Strong state, weak will: India’s deafening silence on UN resolution on LGBT
Silence on UN resolution suggests the government views the violation of LGBT people’s rights as not an important-enough issue.Updated: Jul 01, 2016, 19:47 IST
The United Nations passed a historic resolution late on Thursday to set up a first-of-its-kind watchdog against violence and discrimination on the basis of gender identity (GI) and sexual orientation(SO).
The so-called SOGI expert will coordinate with countries to mitigate oppressive gender and sexuality practices, a move that experts hail as for the first time, the world body is emphatically saying Lesbian, Gay, Bisexual and Transgender people undeniably have human rights that cannot be violated.
India abstained from the vote despite having a prominent voice on the 47-nation human rights council that was voting on the issue.
In not backing the resolution, New Delhi joined a clutch of African countries with a history of violence against gender and sexuality minorities, Bangladesh, where LGBT activists were hacked to death two months ago and Saudi Arabia, where human rights violations regularly make international headlines.
The abstention made clear two things. One, that the government doesn’t see its LGBT population as equal citizens and views the violence faced by them as a non-issue. This is part of a broader pattern that has seen the Narendra Modi government not back any LGBT-friendly resolution in the UN in its two years in power.
In September 2014, India abstained on a resolution on sexual orientation and gender identity at the human rights council. In March 2015, India joined Russia, Pakistan and Saudi Arabia against extending marital benefits to same-sex couples.
India’s lack of participation in the vote is dispiriting for the country’s sexual and gender minorities as it comes close on the heels of the prime minister refusing to acknowledge that the victims of the Orlando massacre last months were LGBT people, while expressing sadness about the worst mass-shooting incident in recent history.
The vote betrays the confusion within the ruling party on Section 377that criminalises LGBT lives and is a blot on India’s human rights record.

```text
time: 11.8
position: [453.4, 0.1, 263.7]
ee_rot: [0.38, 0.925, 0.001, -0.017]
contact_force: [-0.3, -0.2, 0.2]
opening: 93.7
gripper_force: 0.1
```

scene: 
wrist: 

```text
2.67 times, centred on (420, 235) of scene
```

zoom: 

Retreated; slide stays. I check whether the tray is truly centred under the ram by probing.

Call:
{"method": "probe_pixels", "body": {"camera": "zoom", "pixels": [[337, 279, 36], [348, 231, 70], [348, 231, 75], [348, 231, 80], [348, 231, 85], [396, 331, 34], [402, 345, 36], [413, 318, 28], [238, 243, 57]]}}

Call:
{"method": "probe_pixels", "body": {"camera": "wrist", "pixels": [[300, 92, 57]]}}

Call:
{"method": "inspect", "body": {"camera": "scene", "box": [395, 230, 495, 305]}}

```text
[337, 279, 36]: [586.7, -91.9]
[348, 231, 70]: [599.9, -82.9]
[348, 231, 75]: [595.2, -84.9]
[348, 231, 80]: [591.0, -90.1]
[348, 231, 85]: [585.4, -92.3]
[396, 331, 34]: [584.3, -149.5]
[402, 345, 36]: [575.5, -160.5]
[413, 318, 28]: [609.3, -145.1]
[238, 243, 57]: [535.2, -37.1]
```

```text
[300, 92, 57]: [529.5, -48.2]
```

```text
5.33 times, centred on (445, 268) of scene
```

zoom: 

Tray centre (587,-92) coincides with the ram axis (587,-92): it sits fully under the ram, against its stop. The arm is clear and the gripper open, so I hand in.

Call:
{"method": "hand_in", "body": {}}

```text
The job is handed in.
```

While prominent ministers such as Arun Jaitley have spoken out in favour of repealing the colonial-era law, the government has appeared mostly quiet on the matter.
The silence suggests the government views the violation of LGBT people’s rights as not an important-enough issue despite mounting evidence of rampant bullying, harassment and discrimination meted out to these communities in their homes, offices, schools, colleges and public spaces. Even progressive judicial verdicts on extending benefits to the vulnerable transgender community have met with stonewalling clarifications and poor implementation.

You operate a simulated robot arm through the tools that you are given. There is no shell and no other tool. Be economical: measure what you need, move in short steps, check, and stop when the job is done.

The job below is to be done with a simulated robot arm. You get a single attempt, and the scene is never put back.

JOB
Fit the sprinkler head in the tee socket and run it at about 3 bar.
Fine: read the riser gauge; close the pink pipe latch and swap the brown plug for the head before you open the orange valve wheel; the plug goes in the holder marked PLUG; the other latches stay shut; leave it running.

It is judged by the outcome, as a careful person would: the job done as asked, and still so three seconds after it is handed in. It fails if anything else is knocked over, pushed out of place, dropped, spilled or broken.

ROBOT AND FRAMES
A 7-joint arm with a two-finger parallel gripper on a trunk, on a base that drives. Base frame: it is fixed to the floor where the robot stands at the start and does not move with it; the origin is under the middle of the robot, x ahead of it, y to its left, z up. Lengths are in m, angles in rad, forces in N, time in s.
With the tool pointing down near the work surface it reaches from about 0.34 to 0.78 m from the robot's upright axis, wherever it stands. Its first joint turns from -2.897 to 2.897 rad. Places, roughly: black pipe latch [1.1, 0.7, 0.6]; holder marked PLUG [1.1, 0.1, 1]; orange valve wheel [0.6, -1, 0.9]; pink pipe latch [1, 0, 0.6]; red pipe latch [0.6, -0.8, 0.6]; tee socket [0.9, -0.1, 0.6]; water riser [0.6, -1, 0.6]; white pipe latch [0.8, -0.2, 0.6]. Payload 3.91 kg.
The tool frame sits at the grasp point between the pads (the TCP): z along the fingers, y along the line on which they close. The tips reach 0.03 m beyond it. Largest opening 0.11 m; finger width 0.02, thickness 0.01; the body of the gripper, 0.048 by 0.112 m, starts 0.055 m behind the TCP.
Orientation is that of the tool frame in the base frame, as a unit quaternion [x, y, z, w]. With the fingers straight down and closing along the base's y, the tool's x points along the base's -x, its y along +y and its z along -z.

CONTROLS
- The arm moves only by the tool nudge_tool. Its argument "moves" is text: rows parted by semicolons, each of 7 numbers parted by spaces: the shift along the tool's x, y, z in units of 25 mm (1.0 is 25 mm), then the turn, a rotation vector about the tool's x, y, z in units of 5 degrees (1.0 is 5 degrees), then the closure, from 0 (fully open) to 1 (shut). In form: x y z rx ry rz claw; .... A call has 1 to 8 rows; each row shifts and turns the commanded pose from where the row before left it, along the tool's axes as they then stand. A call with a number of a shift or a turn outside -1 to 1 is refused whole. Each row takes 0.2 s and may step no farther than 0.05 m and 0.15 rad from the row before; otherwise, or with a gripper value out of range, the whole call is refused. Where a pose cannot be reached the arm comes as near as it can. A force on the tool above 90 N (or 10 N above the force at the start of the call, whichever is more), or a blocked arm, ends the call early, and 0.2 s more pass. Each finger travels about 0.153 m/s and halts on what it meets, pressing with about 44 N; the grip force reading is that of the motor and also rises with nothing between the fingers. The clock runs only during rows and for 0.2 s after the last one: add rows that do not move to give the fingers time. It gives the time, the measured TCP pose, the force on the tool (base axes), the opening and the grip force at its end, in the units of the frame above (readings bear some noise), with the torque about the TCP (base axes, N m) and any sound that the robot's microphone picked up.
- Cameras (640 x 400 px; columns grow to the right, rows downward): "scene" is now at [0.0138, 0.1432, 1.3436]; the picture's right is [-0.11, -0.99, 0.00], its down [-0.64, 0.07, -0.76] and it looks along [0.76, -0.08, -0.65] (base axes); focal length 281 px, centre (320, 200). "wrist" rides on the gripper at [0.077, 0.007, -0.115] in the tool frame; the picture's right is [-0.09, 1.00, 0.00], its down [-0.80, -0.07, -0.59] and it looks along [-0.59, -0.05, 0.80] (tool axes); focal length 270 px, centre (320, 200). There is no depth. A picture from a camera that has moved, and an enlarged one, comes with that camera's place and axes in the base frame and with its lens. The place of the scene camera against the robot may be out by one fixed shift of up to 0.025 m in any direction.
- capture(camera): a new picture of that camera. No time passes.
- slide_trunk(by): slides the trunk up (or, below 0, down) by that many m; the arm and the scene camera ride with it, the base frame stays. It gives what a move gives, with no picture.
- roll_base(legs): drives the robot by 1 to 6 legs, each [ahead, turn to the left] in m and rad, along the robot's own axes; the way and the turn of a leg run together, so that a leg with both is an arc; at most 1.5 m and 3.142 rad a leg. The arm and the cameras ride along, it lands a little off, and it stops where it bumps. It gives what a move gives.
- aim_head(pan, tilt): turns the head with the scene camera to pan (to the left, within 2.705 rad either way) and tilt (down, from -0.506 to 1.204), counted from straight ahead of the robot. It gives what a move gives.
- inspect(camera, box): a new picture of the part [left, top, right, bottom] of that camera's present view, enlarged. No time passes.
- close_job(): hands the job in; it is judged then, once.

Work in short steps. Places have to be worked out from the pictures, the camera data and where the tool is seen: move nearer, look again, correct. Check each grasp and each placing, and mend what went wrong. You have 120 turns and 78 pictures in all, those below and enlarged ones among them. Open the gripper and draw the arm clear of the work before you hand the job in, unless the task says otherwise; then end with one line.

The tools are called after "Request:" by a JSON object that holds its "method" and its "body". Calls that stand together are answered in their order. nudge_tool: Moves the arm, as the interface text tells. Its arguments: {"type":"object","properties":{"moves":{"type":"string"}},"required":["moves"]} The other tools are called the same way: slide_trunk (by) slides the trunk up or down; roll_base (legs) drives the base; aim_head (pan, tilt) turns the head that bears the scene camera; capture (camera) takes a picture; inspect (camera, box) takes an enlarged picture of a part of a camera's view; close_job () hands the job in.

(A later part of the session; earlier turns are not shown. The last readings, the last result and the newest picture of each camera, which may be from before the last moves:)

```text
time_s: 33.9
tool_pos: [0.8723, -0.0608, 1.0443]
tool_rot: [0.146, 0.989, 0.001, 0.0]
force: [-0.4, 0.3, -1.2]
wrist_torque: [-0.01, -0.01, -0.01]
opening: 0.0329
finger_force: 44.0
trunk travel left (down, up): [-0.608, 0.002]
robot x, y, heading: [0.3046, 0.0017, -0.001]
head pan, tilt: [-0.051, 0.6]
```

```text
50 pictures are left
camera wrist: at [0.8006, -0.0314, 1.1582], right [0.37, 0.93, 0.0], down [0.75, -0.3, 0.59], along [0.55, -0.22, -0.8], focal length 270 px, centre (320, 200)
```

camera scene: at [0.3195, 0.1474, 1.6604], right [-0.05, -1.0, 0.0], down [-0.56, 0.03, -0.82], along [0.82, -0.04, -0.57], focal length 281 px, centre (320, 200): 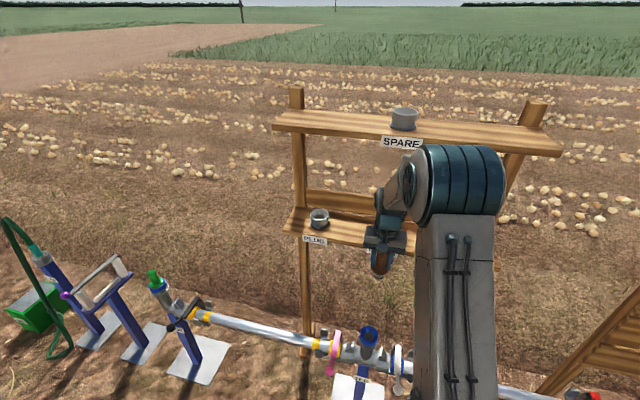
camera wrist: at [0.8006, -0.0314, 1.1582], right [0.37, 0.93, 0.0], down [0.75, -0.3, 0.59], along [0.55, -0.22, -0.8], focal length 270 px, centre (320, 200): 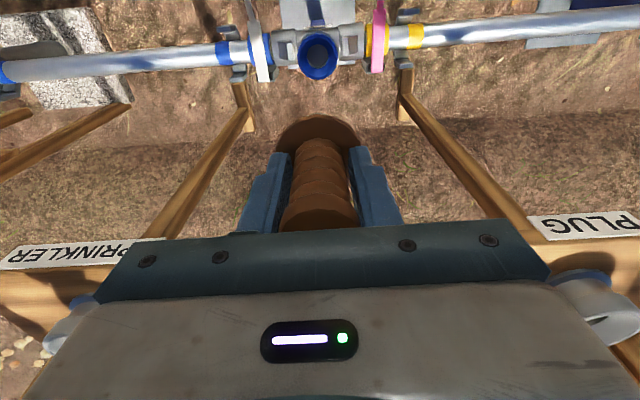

The second conclusion from the abstention is that India now doesn’t view human rights as a legitimate ground to command global power and respect. The LGBT vote came days after India’s failed bid for entry into the Nuclear Suppliers Group. The SOGI resolution offered a chance for India to assume a leadership role on an issue with international focus but New Delhi chose the safer option of not getting involved.
Contrast India’s response to that of Mexico that marshaled the resolution through numerous hostile amendments and spoke out in length on the necessity of a watchdog to protect LGBT rights, no doubt motivated by the murder of seven people at a gay bar in May. Or to the decisions taken by a newly independent India under prime minister Jawaharlal Nehru that made strong strides to be recognised as a prominent voice on human rights and non-violence.
The final vote tally showed India breaking away from countries such as France, Germany, United Kingdom and many Latin American nations, exposing the fact that New Delhi’s loud proclamations about being an international player didn’t extend to the human rights arena. But India voted in favour of at least two amendments that restricted the scope of the watchdog, betraying what the country’s intention was.
For decades now, India has claimed to be a global power on the back of its resurgent economy and south Asian heft. The proclamations have become louder after Modi assumed office with rock-star shows in many foreign countries he has visited since 2014. India has launched several high-profile initiatives and Modi’s supporters say a renewed global respect for the country has been one of the prime minister’s biggest achievements.
But becoming a global superpower is impossible only on the back of one’s economic agenda unless we start to realise that our human rights record also play a factor in how the world views us. Spiralling violence against minorities, Dalits and women and a silence on the oppression of LGBT people can only hinder India’s aspirations to be taken as a strong global player.
India is in dubious company because of Section 377 and is among a handful of countries that criminalise LGBT lives, a fact that cannot be brushed under the diplomatic carpet.
Going forward, countries are supposed to cooperate with the UN watchdog, facilitate reports and fact-findings and consider recommendations to end violence and discrimination. One can only hope India will treat these steps with maturity and work towards recognizing the rights of its LGBT citizens, while not dismissing legitimate international criticism of its laws such as Section 377. In doing so is the only way India can truly assume global significance.